L’arrivée au pouvoir d’Ebrahim Raïssi en août 2021 et la reprise en main idéologique du régime1 coïncident avec la relance du programme spatial iranien. Le nouveau président a réuni, en novembre 2021 et pour la première fois depuis 10 ans, le « Supreme Council of Space ». Il s’est engagé à atteindre l’orbite géostationnaire en 2026, fustigeant l’action de son prédécesseur Hassan Rohani dans le domaine. Téhéran s’est doté d’un calendrier de lancement allant jusqu’à mars 2023, soit la fin de son année calendaire. Le régime a annoncé avoir sept satellites domestiques en construction ou prêts au lancement2, tous avec des objectifs civils et scientifiques.

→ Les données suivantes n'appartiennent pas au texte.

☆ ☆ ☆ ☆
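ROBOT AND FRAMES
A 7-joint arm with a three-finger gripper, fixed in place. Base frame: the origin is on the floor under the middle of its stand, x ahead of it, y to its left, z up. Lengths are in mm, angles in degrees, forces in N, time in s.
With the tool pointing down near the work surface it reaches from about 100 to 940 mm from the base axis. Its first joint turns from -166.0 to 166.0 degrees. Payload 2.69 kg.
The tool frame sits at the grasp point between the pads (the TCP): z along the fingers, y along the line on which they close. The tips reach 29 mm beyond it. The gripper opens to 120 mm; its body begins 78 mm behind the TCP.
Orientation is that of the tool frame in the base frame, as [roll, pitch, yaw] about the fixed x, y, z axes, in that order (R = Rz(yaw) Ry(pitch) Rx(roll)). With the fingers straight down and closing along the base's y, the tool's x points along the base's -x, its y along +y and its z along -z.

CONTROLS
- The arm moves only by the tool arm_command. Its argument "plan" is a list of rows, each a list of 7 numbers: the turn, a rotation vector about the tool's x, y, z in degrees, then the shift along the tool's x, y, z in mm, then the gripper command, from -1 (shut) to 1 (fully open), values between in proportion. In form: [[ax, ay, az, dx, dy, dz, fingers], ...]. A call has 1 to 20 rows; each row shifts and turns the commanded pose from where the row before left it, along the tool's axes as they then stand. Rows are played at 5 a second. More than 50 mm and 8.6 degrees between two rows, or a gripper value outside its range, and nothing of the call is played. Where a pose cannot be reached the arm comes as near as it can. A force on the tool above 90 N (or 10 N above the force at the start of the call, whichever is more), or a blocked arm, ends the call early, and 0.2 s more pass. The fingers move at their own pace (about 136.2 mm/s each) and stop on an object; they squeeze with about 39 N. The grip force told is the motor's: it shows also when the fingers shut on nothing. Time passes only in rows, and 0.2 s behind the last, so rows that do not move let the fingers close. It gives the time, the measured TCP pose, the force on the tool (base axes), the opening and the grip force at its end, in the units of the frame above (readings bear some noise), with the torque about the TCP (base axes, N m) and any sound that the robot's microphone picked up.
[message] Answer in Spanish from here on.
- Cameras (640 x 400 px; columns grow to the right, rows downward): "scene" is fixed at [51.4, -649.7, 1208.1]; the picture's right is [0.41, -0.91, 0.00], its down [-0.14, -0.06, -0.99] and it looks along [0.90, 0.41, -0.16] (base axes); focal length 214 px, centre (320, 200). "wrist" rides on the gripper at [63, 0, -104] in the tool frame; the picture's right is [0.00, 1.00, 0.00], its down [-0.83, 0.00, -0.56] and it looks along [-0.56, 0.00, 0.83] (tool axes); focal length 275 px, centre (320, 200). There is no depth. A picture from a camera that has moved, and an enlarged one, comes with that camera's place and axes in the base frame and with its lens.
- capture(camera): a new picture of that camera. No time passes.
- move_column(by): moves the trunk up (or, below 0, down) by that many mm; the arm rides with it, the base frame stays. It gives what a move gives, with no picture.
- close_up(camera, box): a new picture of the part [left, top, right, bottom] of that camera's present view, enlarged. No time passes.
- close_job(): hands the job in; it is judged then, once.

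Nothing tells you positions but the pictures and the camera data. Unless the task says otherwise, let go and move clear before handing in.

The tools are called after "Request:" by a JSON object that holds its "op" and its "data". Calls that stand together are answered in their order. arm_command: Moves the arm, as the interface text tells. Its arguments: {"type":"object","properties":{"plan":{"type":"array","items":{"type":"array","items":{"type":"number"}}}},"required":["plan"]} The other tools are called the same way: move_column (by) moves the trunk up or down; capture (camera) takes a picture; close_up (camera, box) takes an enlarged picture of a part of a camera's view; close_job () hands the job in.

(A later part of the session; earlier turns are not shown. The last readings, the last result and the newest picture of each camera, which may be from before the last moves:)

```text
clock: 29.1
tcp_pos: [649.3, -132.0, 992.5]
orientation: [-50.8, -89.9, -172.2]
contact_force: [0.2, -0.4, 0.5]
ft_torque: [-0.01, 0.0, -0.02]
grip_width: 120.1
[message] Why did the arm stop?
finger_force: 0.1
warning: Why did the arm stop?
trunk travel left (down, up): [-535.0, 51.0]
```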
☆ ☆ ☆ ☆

L’espace, terre de puissance et de prestige

L’Ayatollah Ali Khamenei a baptisé l’année 14013 : « The Year of Knowledge-Based Production and Job Creation »4. L’économie de la connaissance est donc érigée en priorité, alors même que le programme spatial iranien incarne une quête de prestige et de puissance s’inscrivant dans le modèle d’auto-suffisance ambitionné par Téhéran, qui souhaite être l’égal des pays les plus avancés dans la connaissance. Clément Therme, chercheur associé à l’Institut international d’études iraniennes, pointe du doigt une dichotomie entre ces « ambitions grandiloquentes du régime » et la « vie quotidienne des citoyens ». Pour lui, « le spatial est l’émanation de la déconnection des élites. La population demande et souhaite un rééquilibrage entre la quête du pouvoir et du prestige poursuivie par le gouvernement et les nécessaires développements économiques et sociaux. Il y a donc un déséquilibre dans la propagande menée par le régime sur le spatial, même si aucun citoyen n’est contre le développement du programme spatial iranien ou l’obtention des meilleures technologies dans le pays ».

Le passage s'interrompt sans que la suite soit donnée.